Written by Stephanie Barron
Mysteries that take place during the Regency Age throughout England
Warning: The following series premise contains minor character development spoilers that are revealed in tidbits throughout the series. However, I have only revealed what I felt was necessary to give a complete and accurate overview; I promise there is plenty here that is left unsaid.
The Jane Austen Mysteries series by Stephanie Barron is noteworthy and enjoyable for several reasons.
First, Barron has a masterful touch when it comes to adopting the tone, voice and syntax of Austen which is absolutely crucial for any author who chooses to enter the pastiche genre. Many an author has failed where Barron succeeds.
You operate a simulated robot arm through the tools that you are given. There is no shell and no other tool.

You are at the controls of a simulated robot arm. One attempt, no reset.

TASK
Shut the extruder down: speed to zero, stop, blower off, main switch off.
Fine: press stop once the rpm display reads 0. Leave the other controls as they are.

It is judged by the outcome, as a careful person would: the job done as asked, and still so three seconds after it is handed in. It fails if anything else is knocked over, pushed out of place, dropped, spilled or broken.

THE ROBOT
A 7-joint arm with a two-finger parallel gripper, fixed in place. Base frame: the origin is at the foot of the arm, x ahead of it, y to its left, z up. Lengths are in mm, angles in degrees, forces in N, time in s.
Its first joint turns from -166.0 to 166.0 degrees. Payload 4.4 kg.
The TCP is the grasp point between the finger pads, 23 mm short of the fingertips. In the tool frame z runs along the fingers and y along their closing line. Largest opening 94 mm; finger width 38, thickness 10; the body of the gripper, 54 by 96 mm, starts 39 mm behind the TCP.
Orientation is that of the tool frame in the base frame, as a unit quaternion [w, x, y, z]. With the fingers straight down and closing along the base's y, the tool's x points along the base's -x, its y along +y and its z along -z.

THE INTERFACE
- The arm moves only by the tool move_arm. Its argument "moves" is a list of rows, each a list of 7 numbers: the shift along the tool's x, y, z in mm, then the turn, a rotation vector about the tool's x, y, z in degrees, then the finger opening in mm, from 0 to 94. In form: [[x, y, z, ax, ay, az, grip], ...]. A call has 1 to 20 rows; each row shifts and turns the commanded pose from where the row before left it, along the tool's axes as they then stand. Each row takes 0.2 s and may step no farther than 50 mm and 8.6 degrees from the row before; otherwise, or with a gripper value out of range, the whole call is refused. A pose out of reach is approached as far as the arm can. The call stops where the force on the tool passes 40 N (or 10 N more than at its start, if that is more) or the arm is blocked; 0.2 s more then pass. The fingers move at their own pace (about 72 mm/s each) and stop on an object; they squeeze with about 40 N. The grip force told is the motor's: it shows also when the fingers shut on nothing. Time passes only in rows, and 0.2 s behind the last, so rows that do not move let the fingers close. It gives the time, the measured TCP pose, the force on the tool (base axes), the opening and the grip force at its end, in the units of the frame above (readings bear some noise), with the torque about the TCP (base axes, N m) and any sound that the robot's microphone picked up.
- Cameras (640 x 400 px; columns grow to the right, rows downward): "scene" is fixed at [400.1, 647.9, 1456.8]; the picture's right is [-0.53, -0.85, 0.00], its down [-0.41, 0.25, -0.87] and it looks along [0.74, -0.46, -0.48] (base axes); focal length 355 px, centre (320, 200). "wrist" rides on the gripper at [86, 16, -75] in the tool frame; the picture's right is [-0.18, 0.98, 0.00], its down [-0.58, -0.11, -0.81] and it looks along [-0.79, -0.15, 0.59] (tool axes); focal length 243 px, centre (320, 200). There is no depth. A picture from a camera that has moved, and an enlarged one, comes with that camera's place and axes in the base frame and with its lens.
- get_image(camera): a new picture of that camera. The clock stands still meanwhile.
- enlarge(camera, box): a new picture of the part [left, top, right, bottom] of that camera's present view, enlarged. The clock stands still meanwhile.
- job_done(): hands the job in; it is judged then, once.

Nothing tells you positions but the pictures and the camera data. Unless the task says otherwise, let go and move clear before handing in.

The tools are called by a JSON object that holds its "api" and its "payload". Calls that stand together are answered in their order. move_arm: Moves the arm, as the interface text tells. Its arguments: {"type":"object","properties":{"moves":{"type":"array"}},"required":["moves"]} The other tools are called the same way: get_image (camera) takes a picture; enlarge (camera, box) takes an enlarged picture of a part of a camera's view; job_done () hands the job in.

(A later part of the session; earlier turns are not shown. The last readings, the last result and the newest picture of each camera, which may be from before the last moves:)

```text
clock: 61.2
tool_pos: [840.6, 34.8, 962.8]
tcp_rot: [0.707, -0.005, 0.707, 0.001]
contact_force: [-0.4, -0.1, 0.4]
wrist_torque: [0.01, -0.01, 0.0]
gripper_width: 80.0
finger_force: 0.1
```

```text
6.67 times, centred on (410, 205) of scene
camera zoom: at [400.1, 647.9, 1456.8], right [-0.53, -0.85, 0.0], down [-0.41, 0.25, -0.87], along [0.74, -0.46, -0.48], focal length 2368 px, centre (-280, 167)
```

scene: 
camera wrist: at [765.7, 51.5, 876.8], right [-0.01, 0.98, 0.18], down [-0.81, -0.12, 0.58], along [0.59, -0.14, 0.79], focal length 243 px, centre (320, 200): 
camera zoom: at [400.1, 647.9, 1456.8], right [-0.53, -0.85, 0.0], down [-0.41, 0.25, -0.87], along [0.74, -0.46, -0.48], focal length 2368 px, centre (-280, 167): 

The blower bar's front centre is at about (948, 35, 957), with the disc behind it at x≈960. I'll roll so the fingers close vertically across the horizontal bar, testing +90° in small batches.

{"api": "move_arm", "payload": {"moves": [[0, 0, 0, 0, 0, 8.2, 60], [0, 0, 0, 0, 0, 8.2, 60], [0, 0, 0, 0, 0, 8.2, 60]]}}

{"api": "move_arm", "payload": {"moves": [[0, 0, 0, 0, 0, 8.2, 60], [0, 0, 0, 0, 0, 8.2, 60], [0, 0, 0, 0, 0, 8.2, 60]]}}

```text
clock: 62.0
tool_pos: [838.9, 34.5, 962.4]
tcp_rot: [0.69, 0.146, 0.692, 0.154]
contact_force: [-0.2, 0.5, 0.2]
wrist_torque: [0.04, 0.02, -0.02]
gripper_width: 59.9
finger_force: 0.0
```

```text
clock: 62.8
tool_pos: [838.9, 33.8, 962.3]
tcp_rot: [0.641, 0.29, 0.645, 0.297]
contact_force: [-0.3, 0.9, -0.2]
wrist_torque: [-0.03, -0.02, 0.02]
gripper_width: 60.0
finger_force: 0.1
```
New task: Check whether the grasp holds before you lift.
Without attempting to re-write any Austen's works or adopt Austen's character's tones, Barron has almost eerily created a unique, clear voice of Austen's own. It is at once familiar to anyone who has read Austen.
The mysteries are all solved by a usually unwilling Austen forced by either circumstances or her own morals to inadvertently act as a sleuth. Because the mysteries take place in Austen's life, they read like journals with chapters divided by date.
This brings me to the second noteworthy achievement of this series. Barron is clearly both an Austen scholar and fan and, as such, the timeline in the series is surprisingly accurate in paralleling Austen's life. This, in turn, makes the mysteries all the more credible. By using Austen's real-life travels and relatives, an air of authenticity is lent to each of the series' installments that keep it from sliding down the slippery slope into glorified fan fiction.
For example, one of the mysteries occurs when Austen took up residence in Chawton Cottage, another when she went to Bath. The mysteries generally surround a death in the town or village Jane is in. It is here Barron shows her skill the most as, while never changing Austen's socioeconomic status, she manages to allow Jane to poke and probe even on the higher rungs of the social ladder. Often, this is by using the device of a well-written, interesting character, sometimes historical, sometimes not. As such, each mystery is plausible and the armchair sleuth is free to become engrossed in the puzzle.
Ultimately, however, these are works of fiction, and the liberties Barron takes, such as inserting the very handsome, very intriguing Lord Harold Trowbridge into her life, are enjoyable. Even that story line, however, has a very realistic conclusion.
In short, readers of Austen's works will enjoy and recognize the wry social observations Barron skillfully conveys the "author" having. Austen scholars will enjoy how closely to the shoreline of historical fact Barron keeps her vessel of engrossing fiction. Those who are neither but enjoy a good period mystery will most likely not be disappointed, either.